Finally a European Official Criticizes the Dutch
Carlo Giovanardi, an Italian government official, is in hot water for likening the pending legalization of infanticide in the Netherlands to what happened during World War II in Germany, when doctors murdered hundreds of thousands disabled infants and adults. I am not a big fan of raising the Nazi specter, partly because nothing we are talking about today matches that mother of all death cultures in scope or magnitude, and partly because, ironically, bringing up the Nazis allows people deserving of strong criticism to deflect the reproach. Thus, Giovanardi says that killing disabled babies is what the Nazis did, and the Dutch merely retort (correctly) that they are not Nazis, allowing his deserved and righteous criticism falls on happily deaf ears.
Not that there isn't a rough analogy: German doctors were hanged at Nuremberg for having committed infanticide, an act some Dutch doctors do today with near impunity, and which will soon be formally legalized. The apologists for the Dutch claim that their infanticide and the German euthanasia program were different: The former, they claim, is based in compassion and patient welfare, the latter was steeped in bigotry.
Well, a killed baby is a killed baby, but even beyond that point, the Dutch defense doesn't exactly hold water: The German euthanasia program was considered a "healing treatment," and seen as a compassionate act that was best for the killed infant as well as the family and society. Moreover, it was driven by doctors and not by "the Nazis."
It's too involved to go into here, but it is an important issue worth revisiting in this age of creeping medical utilitarianism. I hope to write at greater length about this matter soon.
For now, let us say good for Signore Giovanardi. It is about time someone important in Europe began calling the Dutch on the carpet for their infanticide program.

1 Comments:
As a Dutchman, I think I have a slightly different perspective on this, which I'd like to share. You use the word utilitarianism and this is the crux of the dispute, I think. I wouldn't call the decision of a doctor to perform euthanasia utilitarian. It's intended as an act of mercy for a fellow human suffering unbearably.
In the Netherlands, euthanasia may only take place when the patient has a condition medically diagnosed as incurable and unbearable and has made a request for euthanasia when the patient was in full possession of his mental faculties. Compare it to assisted suicide when someone insists their situation is unbearable and physicians agree on this -and- know of no way to cure the situation.
Ofcourse this is extremely complicated in the case of children being born with uncurable problems. And some of these may be open to discussion, like open spina bifida with serious complications. In these cases, the subject can't decide and make requests for themselves. Nor can anyone get an insight into whether or not the condition is 'unbearable'. Parents and physicians are left with an almost impossibly hard dilemma.

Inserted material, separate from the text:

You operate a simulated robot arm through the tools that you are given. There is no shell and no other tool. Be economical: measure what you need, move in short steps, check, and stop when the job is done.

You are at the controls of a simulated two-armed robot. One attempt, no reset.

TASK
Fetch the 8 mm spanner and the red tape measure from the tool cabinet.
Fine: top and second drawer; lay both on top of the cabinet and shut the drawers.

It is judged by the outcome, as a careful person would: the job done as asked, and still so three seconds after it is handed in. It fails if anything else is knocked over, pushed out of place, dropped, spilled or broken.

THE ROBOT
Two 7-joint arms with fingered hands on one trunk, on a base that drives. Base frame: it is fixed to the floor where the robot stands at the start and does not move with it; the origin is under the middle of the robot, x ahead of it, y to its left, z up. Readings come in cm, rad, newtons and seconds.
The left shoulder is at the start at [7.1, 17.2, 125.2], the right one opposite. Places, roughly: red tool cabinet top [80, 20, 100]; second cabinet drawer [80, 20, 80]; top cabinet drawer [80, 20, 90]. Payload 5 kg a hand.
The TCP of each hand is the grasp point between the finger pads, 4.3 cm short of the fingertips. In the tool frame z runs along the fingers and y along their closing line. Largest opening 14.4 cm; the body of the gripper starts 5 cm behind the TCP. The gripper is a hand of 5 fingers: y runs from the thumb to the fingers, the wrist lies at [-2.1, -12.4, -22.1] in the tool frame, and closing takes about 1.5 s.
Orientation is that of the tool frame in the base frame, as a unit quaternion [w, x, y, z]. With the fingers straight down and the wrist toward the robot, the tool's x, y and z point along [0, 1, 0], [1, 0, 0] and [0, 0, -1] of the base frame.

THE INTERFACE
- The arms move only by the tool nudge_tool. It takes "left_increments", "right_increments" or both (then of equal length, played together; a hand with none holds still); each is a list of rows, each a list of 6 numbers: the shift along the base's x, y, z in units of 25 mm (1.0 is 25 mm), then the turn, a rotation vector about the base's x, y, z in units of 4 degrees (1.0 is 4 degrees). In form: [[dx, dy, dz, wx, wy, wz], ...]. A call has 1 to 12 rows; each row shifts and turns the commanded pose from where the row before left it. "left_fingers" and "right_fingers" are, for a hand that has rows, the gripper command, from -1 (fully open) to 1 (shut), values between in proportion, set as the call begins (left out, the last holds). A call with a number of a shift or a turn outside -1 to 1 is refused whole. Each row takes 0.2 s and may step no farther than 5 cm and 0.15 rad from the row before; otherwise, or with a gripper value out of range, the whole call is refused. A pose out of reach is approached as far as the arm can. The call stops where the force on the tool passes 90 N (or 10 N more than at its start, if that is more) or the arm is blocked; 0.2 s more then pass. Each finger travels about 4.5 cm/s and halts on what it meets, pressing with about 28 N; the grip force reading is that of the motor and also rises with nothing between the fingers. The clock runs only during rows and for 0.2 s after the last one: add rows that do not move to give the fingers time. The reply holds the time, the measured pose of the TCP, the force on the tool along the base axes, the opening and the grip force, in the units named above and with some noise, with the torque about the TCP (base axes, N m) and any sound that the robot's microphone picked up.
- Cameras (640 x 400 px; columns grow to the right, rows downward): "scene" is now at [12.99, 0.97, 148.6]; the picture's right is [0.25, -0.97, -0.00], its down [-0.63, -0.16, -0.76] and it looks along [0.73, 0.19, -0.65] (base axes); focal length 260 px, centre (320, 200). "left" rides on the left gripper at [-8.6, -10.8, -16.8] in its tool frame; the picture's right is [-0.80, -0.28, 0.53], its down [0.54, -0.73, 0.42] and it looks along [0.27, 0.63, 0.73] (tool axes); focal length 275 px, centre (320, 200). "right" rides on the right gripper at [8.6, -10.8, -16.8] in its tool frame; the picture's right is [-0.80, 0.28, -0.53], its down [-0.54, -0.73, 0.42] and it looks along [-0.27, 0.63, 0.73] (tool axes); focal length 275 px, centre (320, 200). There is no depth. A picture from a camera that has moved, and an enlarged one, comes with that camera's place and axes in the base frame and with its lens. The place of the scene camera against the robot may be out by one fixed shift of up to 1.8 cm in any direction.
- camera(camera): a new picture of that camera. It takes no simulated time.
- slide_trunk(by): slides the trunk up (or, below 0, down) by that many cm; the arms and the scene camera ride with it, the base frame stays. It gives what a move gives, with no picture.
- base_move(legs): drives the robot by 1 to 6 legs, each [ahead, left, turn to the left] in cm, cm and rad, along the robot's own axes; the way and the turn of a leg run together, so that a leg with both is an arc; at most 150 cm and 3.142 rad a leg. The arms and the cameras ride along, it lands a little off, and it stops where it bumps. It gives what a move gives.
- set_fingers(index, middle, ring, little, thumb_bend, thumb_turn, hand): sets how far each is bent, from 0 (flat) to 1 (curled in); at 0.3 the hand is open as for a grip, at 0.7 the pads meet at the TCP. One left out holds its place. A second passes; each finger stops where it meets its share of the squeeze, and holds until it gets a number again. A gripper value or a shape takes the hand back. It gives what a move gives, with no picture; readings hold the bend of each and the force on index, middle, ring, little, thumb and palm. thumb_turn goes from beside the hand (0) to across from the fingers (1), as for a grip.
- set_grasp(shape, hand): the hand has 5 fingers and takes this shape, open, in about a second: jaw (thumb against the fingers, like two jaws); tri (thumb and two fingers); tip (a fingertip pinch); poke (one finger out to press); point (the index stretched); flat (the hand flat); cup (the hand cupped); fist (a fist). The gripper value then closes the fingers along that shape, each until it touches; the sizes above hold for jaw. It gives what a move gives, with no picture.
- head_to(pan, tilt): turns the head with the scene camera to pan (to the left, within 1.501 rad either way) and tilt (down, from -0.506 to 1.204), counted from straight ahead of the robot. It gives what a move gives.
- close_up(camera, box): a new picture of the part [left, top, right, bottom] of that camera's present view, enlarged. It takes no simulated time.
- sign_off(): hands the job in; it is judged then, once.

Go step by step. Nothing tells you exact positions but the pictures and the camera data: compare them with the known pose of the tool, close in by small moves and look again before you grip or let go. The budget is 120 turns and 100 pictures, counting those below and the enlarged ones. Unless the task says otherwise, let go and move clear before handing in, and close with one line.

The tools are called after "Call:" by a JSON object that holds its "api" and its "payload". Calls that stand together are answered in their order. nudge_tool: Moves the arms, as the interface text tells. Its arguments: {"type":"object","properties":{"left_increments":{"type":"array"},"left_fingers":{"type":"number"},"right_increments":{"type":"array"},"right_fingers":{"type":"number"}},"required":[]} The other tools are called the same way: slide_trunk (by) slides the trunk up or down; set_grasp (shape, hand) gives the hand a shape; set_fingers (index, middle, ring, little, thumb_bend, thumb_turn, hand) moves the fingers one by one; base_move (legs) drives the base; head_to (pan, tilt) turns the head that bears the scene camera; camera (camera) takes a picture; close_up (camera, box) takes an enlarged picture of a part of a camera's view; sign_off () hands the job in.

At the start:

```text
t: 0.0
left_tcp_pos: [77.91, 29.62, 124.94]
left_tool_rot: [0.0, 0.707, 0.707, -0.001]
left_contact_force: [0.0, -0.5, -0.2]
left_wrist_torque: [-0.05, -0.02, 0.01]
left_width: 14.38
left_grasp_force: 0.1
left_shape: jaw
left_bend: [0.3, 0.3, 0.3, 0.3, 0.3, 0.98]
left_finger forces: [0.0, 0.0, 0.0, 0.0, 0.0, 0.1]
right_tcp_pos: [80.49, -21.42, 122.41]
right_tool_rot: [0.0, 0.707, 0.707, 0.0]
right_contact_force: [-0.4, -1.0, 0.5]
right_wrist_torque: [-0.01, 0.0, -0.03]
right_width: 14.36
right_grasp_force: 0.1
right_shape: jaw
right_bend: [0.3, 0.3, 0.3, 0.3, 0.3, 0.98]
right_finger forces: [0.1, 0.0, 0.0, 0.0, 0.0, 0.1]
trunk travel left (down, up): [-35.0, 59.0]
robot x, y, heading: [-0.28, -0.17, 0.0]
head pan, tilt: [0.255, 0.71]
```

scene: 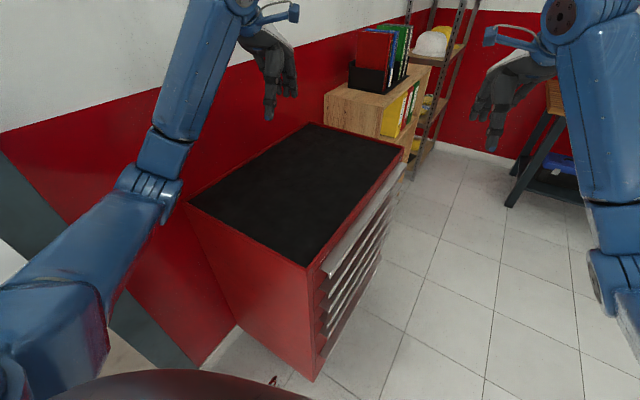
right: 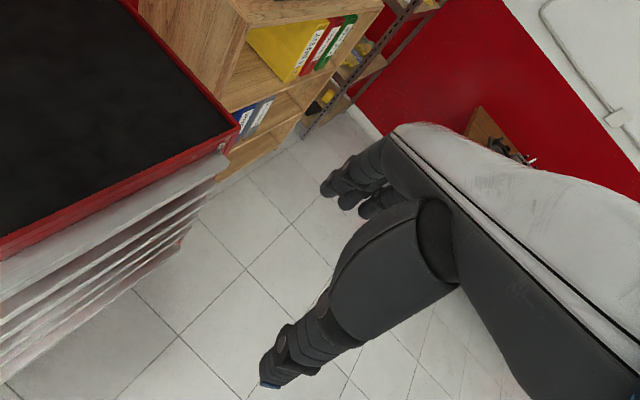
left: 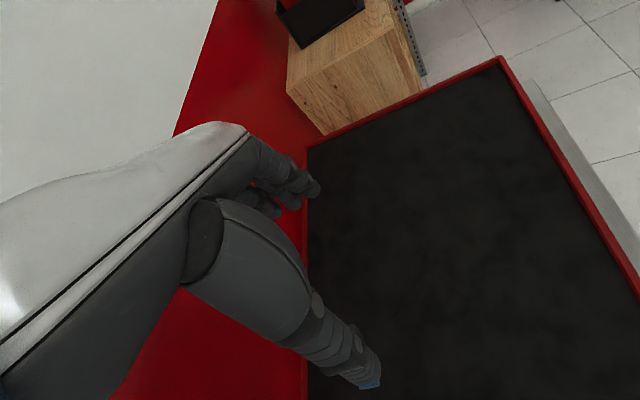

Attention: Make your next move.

However, Giovanardi crosses all boundaries of decency with his (false) claims. He states that Dutch hospitals would be killing off kids with Down syndrome, which is simply outrageous. There's nothing unbearable or uncurable about it, as any person with Down's will agree. As such, it would never qualify and this Italian politician is clearly ill-informed and crossing some boundaries he shouldn't.
Note: the notion of 'unbearable' applies to the subject, not their parents, partners or whoever is taking care of them in their condition.